Of course new installs would not get these packages, only the old, upgraded releases, so it only affects the people who update a lot.

Unfortunately, the tooling to clean it up is not that nice: the %{RELEASE} RPM querytag is noisy so it needs to be touched up

rpm -qa --queryformat "%{release}\n" | perl -ne 'next unless /(fc\d+)/; print "$1\n"'  | sort  | uniq -c | sort -n

      1 fc28
      2 fc30
      3 fc29
     14 fc31
     15 fc32
     33 fc33
   4895 fc34

I sometimes run this on my systems and investigate why do I still have FC2x package. Usually it is just some abandonware; in this case,

rpm -qa | grep fc2

    glibc-arm-linux-gnu-2.27-4.fc29.x86_64
    emacs-verilog-mode-531-13.fc29.noarch
    emacs-php-mode-1.18.2-2.fc28.noarch
    emacs-mew-6.8-2.fc29.x86_64

I think quietly deleting this stuff would be a little harsh, but maybe it should be flagged in some way or at least easier to find and clean up?

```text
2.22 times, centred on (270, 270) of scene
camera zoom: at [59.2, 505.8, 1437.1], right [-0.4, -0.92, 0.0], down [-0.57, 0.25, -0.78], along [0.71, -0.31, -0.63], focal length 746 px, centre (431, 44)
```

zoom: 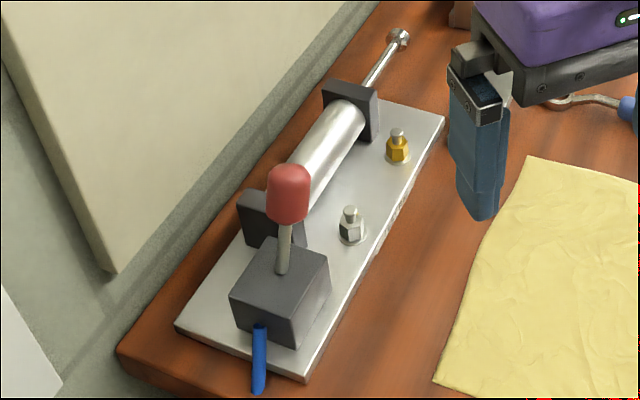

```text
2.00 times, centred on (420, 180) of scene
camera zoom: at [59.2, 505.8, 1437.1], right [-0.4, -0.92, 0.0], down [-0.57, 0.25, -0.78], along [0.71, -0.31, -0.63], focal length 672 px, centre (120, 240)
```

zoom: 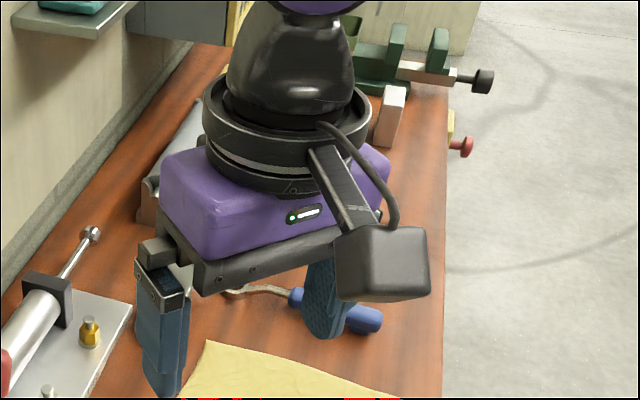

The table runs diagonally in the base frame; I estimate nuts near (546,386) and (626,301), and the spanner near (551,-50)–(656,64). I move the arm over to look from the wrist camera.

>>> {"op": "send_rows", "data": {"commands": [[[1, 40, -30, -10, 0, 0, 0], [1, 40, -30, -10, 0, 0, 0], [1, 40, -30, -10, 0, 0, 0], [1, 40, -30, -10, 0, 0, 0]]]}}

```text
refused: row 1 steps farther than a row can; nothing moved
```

BTW, I remember a discussion about obsolete gpg-pubkeys being a security hole; again, cleaning them up would make sense. They are not included in the list above---their %{release} sadly doesn't include the fedora version; it is only informally (?) mentioned in the %{PACKAGER} and %{SUMMARY} tags, making it hard to automate.

So, I'd like to at least propose that gpg-pubkeys packages have the Fedora version they pertain to in their %{RELEASE} tag.